Print all of the data exactly. Put each line that is not blank into a JSON list as a string.

——

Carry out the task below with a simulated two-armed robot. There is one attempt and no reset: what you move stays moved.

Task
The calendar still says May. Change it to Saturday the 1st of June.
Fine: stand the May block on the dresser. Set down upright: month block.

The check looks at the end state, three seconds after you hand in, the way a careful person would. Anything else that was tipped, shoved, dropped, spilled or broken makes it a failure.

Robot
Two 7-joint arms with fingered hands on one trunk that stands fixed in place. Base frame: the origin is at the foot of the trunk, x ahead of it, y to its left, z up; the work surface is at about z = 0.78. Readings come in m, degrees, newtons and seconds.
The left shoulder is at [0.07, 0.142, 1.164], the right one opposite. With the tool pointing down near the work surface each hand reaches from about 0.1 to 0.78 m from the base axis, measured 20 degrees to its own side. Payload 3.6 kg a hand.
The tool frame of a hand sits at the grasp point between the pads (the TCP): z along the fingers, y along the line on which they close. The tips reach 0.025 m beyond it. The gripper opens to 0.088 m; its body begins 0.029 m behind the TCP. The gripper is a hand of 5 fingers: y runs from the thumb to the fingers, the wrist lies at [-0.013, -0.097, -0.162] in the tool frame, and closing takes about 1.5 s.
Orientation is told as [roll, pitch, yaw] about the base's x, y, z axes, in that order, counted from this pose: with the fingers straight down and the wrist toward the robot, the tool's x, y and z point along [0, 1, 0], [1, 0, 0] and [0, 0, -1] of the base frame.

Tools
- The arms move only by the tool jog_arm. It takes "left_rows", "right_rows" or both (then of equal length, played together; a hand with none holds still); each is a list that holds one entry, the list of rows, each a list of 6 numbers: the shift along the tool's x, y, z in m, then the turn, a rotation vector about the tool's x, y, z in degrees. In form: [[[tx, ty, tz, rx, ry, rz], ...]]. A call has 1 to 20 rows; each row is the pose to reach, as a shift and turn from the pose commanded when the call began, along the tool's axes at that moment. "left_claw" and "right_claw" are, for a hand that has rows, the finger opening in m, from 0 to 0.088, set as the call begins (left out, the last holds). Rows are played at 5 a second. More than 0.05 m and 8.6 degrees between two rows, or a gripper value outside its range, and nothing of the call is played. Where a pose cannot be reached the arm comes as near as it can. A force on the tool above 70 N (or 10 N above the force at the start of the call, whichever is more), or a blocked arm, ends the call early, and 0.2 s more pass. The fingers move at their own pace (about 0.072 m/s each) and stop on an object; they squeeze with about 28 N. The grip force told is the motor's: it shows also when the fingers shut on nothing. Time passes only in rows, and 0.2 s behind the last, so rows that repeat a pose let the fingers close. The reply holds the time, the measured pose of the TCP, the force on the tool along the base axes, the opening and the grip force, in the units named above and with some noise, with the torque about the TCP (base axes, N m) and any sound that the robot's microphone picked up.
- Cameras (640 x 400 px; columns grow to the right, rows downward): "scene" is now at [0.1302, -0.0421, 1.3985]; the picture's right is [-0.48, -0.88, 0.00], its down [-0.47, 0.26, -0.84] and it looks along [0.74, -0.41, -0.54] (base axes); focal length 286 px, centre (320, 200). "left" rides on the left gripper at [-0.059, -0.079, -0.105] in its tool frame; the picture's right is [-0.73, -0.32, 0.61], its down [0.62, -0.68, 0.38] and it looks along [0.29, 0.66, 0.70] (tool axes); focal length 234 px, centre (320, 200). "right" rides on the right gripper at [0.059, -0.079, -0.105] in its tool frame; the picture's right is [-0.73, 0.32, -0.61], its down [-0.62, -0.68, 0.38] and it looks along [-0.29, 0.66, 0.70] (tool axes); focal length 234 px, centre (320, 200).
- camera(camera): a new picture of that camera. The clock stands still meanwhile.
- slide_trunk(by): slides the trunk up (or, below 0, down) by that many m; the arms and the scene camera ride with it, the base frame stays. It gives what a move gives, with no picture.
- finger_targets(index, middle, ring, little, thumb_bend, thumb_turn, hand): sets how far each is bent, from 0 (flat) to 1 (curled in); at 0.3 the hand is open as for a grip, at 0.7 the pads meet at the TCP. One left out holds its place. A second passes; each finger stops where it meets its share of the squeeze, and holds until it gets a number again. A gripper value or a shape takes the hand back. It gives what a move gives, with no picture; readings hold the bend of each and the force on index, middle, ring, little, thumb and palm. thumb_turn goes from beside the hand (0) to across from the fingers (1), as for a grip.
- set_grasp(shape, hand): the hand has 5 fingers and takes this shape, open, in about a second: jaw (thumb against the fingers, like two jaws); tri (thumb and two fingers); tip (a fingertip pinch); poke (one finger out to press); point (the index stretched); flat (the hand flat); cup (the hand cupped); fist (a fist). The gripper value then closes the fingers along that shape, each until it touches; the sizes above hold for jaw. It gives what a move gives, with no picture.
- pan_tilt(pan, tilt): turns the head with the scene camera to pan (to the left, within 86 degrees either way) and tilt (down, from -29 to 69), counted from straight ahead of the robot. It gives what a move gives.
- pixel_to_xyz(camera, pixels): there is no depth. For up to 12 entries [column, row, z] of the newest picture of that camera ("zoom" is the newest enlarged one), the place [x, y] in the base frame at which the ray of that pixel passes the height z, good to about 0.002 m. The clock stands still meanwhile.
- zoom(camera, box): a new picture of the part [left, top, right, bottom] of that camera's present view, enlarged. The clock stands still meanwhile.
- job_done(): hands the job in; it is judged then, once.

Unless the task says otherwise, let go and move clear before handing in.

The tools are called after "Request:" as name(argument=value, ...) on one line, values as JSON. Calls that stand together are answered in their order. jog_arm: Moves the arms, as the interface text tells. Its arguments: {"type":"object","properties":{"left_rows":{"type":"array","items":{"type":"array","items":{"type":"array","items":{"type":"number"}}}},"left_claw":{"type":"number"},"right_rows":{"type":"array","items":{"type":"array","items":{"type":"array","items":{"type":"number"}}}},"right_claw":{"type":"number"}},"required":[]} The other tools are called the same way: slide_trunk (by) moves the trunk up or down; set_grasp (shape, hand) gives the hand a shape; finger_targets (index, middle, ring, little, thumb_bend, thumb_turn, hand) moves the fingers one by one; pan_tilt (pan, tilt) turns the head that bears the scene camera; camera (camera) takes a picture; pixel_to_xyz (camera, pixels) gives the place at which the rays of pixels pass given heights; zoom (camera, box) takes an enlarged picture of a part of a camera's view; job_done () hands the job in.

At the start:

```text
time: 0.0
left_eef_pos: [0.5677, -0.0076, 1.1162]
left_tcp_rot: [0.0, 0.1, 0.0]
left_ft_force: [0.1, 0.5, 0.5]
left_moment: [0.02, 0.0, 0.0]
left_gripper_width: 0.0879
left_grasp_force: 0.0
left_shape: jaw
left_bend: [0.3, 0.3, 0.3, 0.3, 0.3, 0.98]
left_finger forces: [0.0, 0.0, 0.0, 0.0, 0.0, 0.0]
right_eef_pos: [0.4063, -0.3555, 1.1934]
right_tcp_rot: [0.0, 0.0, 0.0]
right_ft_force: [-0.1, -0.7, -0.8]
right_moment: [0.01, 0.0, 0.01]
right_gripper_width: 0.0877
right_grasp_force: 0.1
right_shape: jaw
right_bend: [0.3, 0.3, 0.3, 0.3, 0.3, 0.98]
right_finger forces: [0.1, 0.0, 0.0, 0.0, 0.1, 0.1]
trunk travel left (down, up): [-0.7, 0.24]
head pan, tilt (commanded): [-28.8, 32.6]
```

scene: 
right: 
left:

——

Exercise output:
[
  "Carry out the task below with a simulated two-armed robot. There is one attempt and no reset: what you move stays moved.",
  "Task",
  "The calendar still says May. Change it to Saturday the 1st of June.",
  "Fine: stand the May block on the dresser. Set down upright: month block.",
  "The check looks at the end state, three seconds after you hand in, the way a careful person would. Anything else that was tipped, shoved, dropped, spilled or broken makes it a failure.",
  "Robot",
  "Two 7-joint arms with fingered hands on one trunk that stands fixed in place. Base frame: the origin is at the foot of the trunk, x ahead of it, y to its left, z up; the work surface is at about z = 0.78. Readings come in m, degrees, newtons and seconds.",
  "The left shoulder is at [0.07, 0.142, 1.164], the right one opposite. With the tool pointing down near the work surface each hand reaches from about 0.1 to 0.78 m from the base axis, measured 20 degrees to its own side. Payload 3.6 kg a hand.",
  "The tool frame of a hand sits at the grasp point between the pads (the TCP): z along the fingers, y along the line on which they close. The tips reach 0.025 m beyond it. The gripper opens to 0.088 m; its body begins 0.029 m behind the TCP. The gripper is a hand of 5 fingers: y runs from the thumb to the fingers, the wrist lies at [-0.013, -0.097, -0.162] in the tool frame, and closing takes about 1.5 s.",
  "Orientation is told as [roll, pitch, yaw] about the base's x, y, z axes, in that order, counted from this pose: with the fingers straight down and the wrist toward the robot, the tool's x, y and z point along [0, 1, 0], [1, 0, 0] and [0, 0, -1] of the base frame.",
  "Tools",
  "- The arms move only by the tool jog_arm. It takes \"left_rows\", \"right_rows\" or both (then of equal length, played together; a hand with none holds still); each is a list that holds one entry, the list of rows, each a list of 6 numbers: the shift along the tool's x, y, z in m, then the turn, a rotation vector about the tool's x, y, z in degrees. In form: [[[tx, ty, tz, rx, ry, rz], ...]]. A call has 1 to 20 rows; each row is the pose to reach, as a shift and turn from the pose commanded when the call began, along the tool's axes at that moment. \"left_claw\" and \"right_claw\" are, for a hand that has rows, the finger opening in m, from 0 to 0.088, set as the call begins (left out, the last holds). Rows are played at 5 a second. More than 0.05 m and 8.6 degrees between two rows, or a gripper value outside its range, and nothing of the call is played. Where a pose cannot be reached the arm comes as near as it can. A force on the tool above 70 N (or 10 N above the force at the start of the call, whichever is more), or a blocked arm, ends the call early, and 0.2 s more pass. The fingers move at their own pace (about 0.072 m/s each) and stop on an object; they squeeze with about 28 N. The grip force told is the motor's: it shows also when the fingers shut on nothing. Time passes only in rows, and 0.2 s behind the last, so rows that repeat a pose let the fingers close. The reply holds the time, the measured pose of the TCP, the force on the tool along the base axes, the opening and the grip force, in the units named above and with some noise, with the torque about the TCP (base axes, N m) and any sound that the robot's microphone picked up.",
  "- Cameras (640 x 400 px; columns grow to the right, rows downward): \"scene\" is now at [0.1302, -0.0421, 1.3985]; the picture's right is [-0.48, -0.88, 0.00], its down [-0.47, 0.26, -0.84] and it looks along [0.74, -0.41, -0.54] (base axes); focal length 286 px, centre (320, 200). \"left\" rides on the left gripper at [-0.059, -0.079, -0.105] in its tool frame; the picture's right is [-0.73, -0.32, 0.61], its down [0.62, -0.68, 0.38] and it looks along [0.29, 0.66, 0.70] (tool axes); focal length 234 px, centre (320, 200). \"right\" rides on the right gripper at [0.059, -0.079, -0.105] in its tool frame; the picture's right is [-0.73, 0.32, -0.61], its down [-0.62, -0.68, 0.38] and it looks along [-0.29, 0.66, 0.70] (tool axes); focal length 234 px, centre (320, 200).",
  "- camera(camera): a new picture of that camera. The clock stands still meanwhile.",
  "- slide_trunk(by): slides the trunk up (or, below 0, down) by that many m; the arms and the scene camera ride with it, the base frame stays. It gives what a move gives, with no picture.",
  "- finger_targets(index, middle, ring, little, thumb_bend, thumb_turn, hand): sets how far each is bent, from 0 (flat) to 1 (curled in); at 0.3 the hand is open as for a grip, at 0.7 the pads meet at the TCP. One left out holds its place. A second passes; each finger stops where it meets its share of the squeeze, and holds until it gets a number again. A gripper value or a shape takes the hand back. It gives what a move gives, with no picture; readings hold the bend of each and the force on index, middle, ring, little, thumb and palm. thumb_turn goes from beside the hand (0) to across from the fingers (1), as for a grip.",
  "- set_grasp(shape, hand): the hand has 5 fingers and takes this shape, open, in about a second: jaw (thumb against the fingers, like two jaws); tri (thumb and two fingers); tip (a fingertip pinch); poke (one finger out to press); point (the index stretched); flat (the hand flat); cup (the hand cupped); fist (a fist). The gripper value then closes the fingers along that shape, each until it touches; the sizes above hold for jaw. It gives what a move gives, with no picture.",
  "- pan_tilt(pan, tilt): turns the head with the scene camera to pan (to the left, within 86 degrees either way) and tilt (down, from -29 to 69), counted from straight ahead of the robot. It gives what a move gives.",
  "- pixel_to_xyz(camera, pixels): there is no depth. For up to 12 entries [column, row, z] of the newest picture of that camera (\"zoom\" is the newest enlarged one), the place [x, y] in the base frame at which the ray of that pixel passes the height z, good to about 0.002 m. The clock stands still meanwhile.",
  "- zoom(camera, box): a new picture of the part [left, top, right, bottom] of that camera's present view, enlarged. The clock stands still meanwhile.",
  "- job_done(): hands the job in; it is judged then, once.",
  "Unless the task says otherwise, let go and move clear before handing in.",
  "The tools are called after \"Request:\" as name(argument=value, ...) on one line, values as JSON. Calls that stand together are answered in their order. jog_arm: Moves the arms, as the interface text tells. Its arguments: {\"type\":\"object\",\"properties\":{\"left_rows\":{\"type\":\"array\",\"items\":{\"type\":\"array\",\"items\":{\"type\":\"array\",\"items\":{\"type\":\"number\"}}}},\"left_claw\":{\"type\":\"number\"},\"right_rows\":{\"type\":\"array\",\"items\":{\"type\":\"array\",\"items\":{\"type\":\"array\",\"items\":{\"type\":\"number\"}}}},\"right_claw\":{\"type\":\"number\"}},\"required\":[]} The other tools are called the same way: slide_trunk (by) moves the trunk up or down; set_grasp (shape, hand) gives the hand a shape; finger_targets (index, middle, ring, little, thumb_bend, thumb_turn, hand) moves the fingers one by one; pan_tilt (pan, tilt) turns the head that bears the scene camera; camera (camera) takes a picture; pixel_to_xyz (camera, pixels) gives the place at which the rays of pixels pass given heights; zoom (camera, box) takes an enlarged picture of a part of a camera's view; job_done () hands the job in.",
  "At the start:",
  "```text",
  "time: 0.0",
  "left_eef_pos: [0.5677, -0.0076, 1.1162]",
  "left_tcp_rot: [0.0, 0.1, 0.0]",
  "left_ft_force: [0.1, 0.5, 0.5]",
  "left_moment: [0.02, 0.0, 0.0]",
  "left_gripper_width: 0.0879",
  "left_grasp_force: 0.0",
  "left_shape: jaw",
  "left_bend: [0.3, 0.3, 0.3, 0.3, 0.3, 0.98]",
  "left_finger forces: [0.0, 0.0, 0.0, 0.0, 0.0, 0.0]",
  "right_eef_pos: [0.4063, -0.3555, 1.1934]",
  "right_tcp_rot: [0.0, 0.0, 0.0]",
  "right_ft_force: [-0.1, -0.7, -0.8]",
  "right_moment: [0.01, 0.0, 0.01]",
  "right_gripper_width: 0.0877",
  "right_grasp_force: 0.1",
  "right_shape: jaw",
  "right_bend: [0.3, 0.3, 0.3, 0.3, 0.3, 0.98]",
  "right_finger forces: [0.1, 0.0, 0.0, 0.0, 0.1, 0.1]",
  "trunk travel left (down, up): [-0.7, 0.24]",
  "head pan, tilt (commanded): [-28.8, 32.6]",
  "```",
  "scene: ",
  "right: ",
  "left:"
]